- **EXERCISE PROMPT**: Emit the data below verbatim, stripping out any pictures.

── DATASET EXCERPT ──

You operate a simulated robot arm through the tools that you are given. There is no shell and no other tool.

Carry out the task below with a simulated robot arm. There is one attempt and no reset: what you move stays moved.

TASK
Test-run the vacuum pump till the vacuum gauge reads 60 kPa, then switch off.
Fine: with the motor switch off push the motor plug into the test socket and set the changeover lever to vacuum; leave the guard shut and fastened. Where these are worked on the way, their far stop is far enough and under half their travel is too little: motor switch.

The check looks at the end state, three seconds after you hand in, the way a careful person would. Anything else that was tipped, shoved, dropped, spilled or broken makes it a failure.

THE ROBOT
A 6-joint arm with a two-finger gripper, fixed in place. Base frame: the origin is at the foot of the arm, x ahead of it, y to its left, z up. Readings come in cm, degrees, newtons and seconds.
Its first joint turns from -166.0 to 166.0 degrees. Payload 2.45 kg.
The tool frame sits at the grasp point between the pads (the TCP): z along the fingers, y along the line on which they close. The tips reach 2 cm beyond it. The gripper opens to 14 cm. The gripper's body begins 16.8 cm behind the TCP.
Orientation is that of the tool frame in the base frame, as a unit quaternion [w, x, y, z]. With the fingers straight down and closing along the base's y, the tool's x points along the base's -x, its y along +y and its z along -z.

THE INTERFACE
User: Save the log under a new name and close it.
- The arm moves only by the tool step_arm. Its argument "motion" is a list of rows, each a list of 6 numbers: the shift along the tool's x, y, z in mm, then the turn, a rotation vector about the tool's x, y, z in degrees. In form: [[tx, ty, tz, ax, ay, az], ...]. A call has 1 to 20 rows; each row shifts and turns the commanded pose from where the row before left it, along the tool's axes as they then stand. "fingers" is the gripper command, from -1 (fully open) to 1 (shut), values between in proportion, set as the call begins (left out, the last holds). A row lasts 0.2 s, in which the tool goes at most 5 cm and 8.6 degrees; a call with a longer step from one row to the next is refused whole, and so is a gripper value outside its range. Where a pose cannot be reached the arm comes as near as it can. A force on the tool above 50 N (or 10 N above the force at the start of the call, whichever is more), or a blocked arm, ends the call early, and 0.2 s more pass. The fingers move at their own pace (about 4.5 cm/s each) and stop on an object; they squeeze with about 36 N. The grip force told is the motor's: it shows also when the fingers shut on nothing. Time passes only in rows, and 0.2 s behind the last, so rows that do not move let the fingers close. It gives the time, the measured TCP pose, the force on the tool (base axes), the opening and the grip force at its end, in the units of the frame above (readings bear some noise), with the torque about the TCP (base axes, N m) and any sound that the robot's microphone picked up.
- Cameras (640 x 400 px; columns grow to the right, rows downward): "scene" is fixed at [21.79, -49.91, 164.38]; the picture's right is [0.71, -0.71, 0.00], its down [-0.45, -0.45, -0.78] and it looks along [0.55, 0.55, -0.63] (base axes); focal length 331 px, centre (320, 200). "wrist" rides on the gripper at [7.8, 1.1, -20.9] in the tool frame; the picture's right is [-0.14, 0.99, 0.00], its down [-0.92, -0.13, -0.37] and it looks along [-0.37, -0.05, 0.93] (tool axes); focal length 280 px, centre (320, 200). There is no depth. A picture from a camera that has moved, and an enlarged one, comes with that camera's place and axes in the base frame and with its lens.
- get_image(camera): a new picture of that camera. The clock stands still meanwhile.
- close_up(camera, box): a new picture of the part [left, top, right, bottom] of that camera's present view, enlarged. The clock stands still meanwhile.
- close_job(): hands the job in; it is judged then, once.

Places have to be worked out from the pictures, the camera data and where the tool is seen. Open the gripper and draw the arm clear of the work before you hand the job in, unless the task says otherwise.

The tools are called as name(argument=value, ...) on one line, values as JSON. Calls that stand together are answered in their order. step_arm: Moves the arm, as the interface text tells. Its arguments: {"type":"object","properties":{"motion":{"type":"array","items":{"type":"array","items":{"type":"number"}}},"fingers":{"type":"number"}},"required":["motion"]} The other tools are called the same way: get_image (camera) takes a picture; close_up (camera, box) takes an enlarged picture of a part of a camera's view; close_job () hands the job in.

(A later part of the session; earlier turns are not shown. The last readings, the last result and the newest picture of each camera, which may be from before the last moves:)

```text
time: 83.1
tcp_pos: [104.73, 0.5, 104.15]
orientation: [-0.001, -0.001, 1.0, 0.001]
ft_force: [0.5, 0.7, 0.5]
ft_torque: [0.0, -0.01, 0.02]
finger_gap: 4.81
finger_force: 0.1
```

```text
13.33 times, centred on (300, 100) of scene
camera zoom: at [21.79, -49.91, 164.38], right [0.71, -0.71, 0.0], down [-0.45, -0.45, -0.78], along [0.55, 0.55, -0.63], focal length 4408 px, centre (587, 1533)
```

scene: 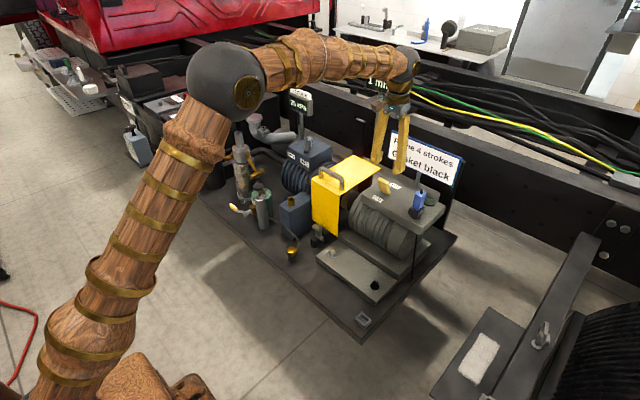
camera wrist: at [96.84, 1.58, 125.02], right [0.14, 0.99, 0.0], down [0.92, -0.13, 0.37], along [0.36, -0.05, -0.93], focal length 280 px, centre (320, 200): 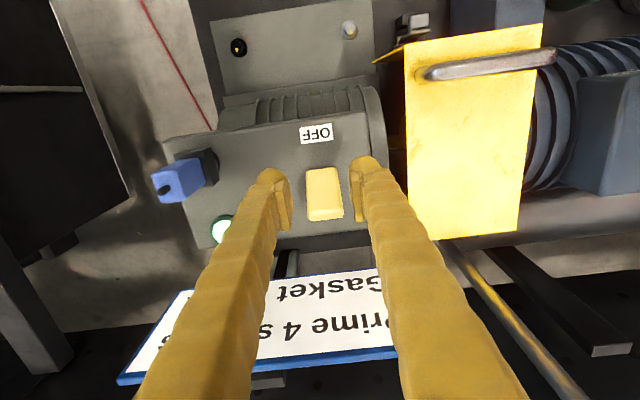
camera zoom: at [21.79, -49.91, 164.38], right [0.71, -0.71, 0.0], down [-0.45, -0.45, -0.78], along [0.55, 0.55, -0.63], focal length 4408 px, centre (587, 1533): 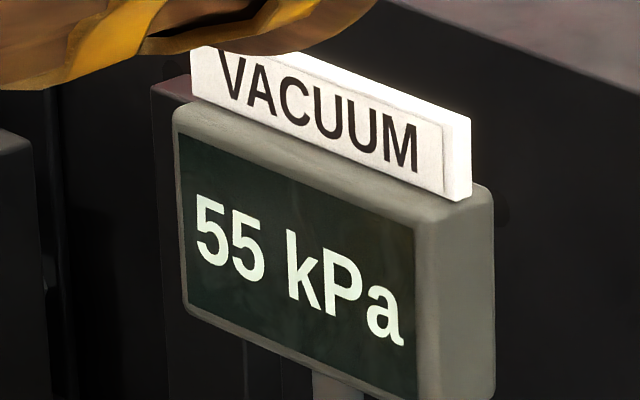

───

- **TASK RESPONSE**:
You operate a simulated robot arm through the tools that you are given. There is no shell and no other tool.

Carry out the task below with a simulated robot arm. There is one attempt and no reset: what you move stays moved.

TASK
Test-run the vacuum pump till the vacuum gauge reads 60 kPa, then switch off.
Fine: with the motor switch off push the motor plug into the test socket and set the changeover lever to vacuum; leave the guard shut and fastened. Where these are worked on the way, their far stop is far enough and under half their travel is too little: motor switch.

The check looks at the end state, three seconds after you hand in, the way a careful person would. Anything else that was tipped, shoved, dropped, spilled or broken makes it a failure.

THE ROBOT
A 6-joint arm with a two-finger gripper, fixed in place. Base frame: the origin is at the foot of the arm, x ahead of it, y to its left, z up. Readings come in cm, degrees, newtons and seconds.
Its first joint turns from -166.0 to 166.0 degrees. Payload 2.45 kg.
The tool frame sits at the grasp point between the pads (the TCP): z along the fingers, y along the line on which they close. The tips reach 2 cm beyond it. The gripper opens to 14 cm. The gripper's body begins 16.8 cm behind the TCP.
Orientation is that of the tool frame in the base frame, as a unit quaternion [w, x, y, z]. With the fingers straight down and closing along the base's y, the tool's x points along the base's -x, its y along +y and its z along -z.

THE INTERFACE
User: Save the log under a new name and close it.
- The arm moves only by the tool step_arm. Its argument "motion" is a list of rows, each a list of 6 numbers: the shift along the tool's x, y, z in mm, then the turn, a rotation vector about the tool's x, y, z in degrees. In form: [[tx, ty, tz, ax, ay, az], ...]. A call has 1 to 20 rows; each row shifts and turns the commanded pose from where the row before left it, along the tool's axes as they then stand. "fingers" is the gripper command, from -1 (fully open) to 1 (shut), values between in proportion, set as the call begins (left out, the last holds). A row lasts 0.2 s, in which the tool goes at most 5 cm and 8.6 degrees; a call with a longer step from one row to the next is refused whole, and so is a gripper value outside its range. Where a pose cannot be reached the arm comes as near as it can. A force on the tool above 50 N (or 10 N above the force at the start of the call, whichever is more), or a blocked arm, ends the call early, and 0.2 s more pass. The fingers move at their own pace (about 4.5 cm/s each) and stop on an object; they squeeze with about 36 N. The grip force told is the motor's: it shows also when the fingers shut on nothing. Time passes only in rows, and 0.2 s behind the last, so rows that do not move let the fingers close. It gives the time, the measured TCP pose, the force on the tool (base axes), the opening and the grip force at its end, in the units of the frame above (readings bear some noise), with the torque about the TCP (base axes, N m) and any sound that the robot's microphone picked up.
- Cameras (640 x 400 px; columns grow to the right, rows downward): "scene" is fixed at [21.79, -49.91, 164.38]; the picture's right is [0.71, -0.71, 0.00], its down [-0.45, -0.45, -0.78] and it looks along [0.55, 0.55, -0.63] (base axes); focal length 331 px, centre (320, 200). "wrist" rides on the gripper at [7.8, 1.1, -20.9] in the tool frame; the picture's right is [-0.14, 0.99, 0.00], its down [-0.92, -0.13, -0.37] and it looks along [-0.37, -0.05, 0.93] (tool axes); focal length 280 px, centre (320, 200). There is no depth. A picture from a camera that has moved, and an enlarged one, comes with that camera's place and axes in the base frame and with its lens.
- get_image(camera): a new picture of that camera. The clock stands still meanwhile.
- close_up(camera, box): a new picture of the part [left, top, right, bottom] of that camera's present view, enlarged. The clock stands still meanwhile.
- close_job(): hands the job in; it is judged then, once.

Places have to be worked out from the pictures, the camera data and where the tool is seen. Open the gripper and draw the arm clear of the work before you hand the job in, unless the task says otherwise.

The tools are called as name(argument=value, ...) on one line, values as JSON. Calls that stand together are answered in their order. step_arm: Moves the arm, as the interface text tells. Its arguments: {"type":"object","properties":{"motion":{"type":"array","items":{"type":"array","items":{"type":"number"}}},"fingers":{"type":"number"}},"required":["motion"]} The other tools are called the same way: get_image (camera) takes a picture; close_up (camera, box) takes an enlarged picture of a part of a camera's view; close_job () hands the job in.

(A later part of the session; earlier turns are not shown. The last readings, the last result and the newest picture of each camera, which may be from before the last moves:)

```text
time: 83.1
tcp_pos: [104.73, 0.5, 104.15]
orientation: [-0.001, -0.001, 1.0, 0.001]
ft_force: [0.5, 0.7, 0.5]
ft_torque: [0.0, -0.01, 0.02]
finger_gap: 4.81
finger_force: 0.1
```

```text
13.33 times, centred on (300, 100) of scene
camera zoom: at [21.79, -49.91, 164.38], right [0.71, -0.71, 0.0], down [-0.45, -0.45, -0.78], along [0.55, 0.55, -0.63], focal length 4408 px, centre (587, 1533)
```

scene: 
camera wrist: at [96.84, 1.58, 125.02], right [0.14, 0.99, 0.0], down [0.92, -0.13, 0.37], along [0.36, -0.05, -0.93], focal length 280 px, centre (320, 200): 
camera zoom: at [21.79, -49.91, 164.38], right [0.71, -0.71, 0.0], down [-0.45, -0.45, -0.78], along [0.55, 0.55, -0.63], focal length 4408 px, centre (587, 1533): 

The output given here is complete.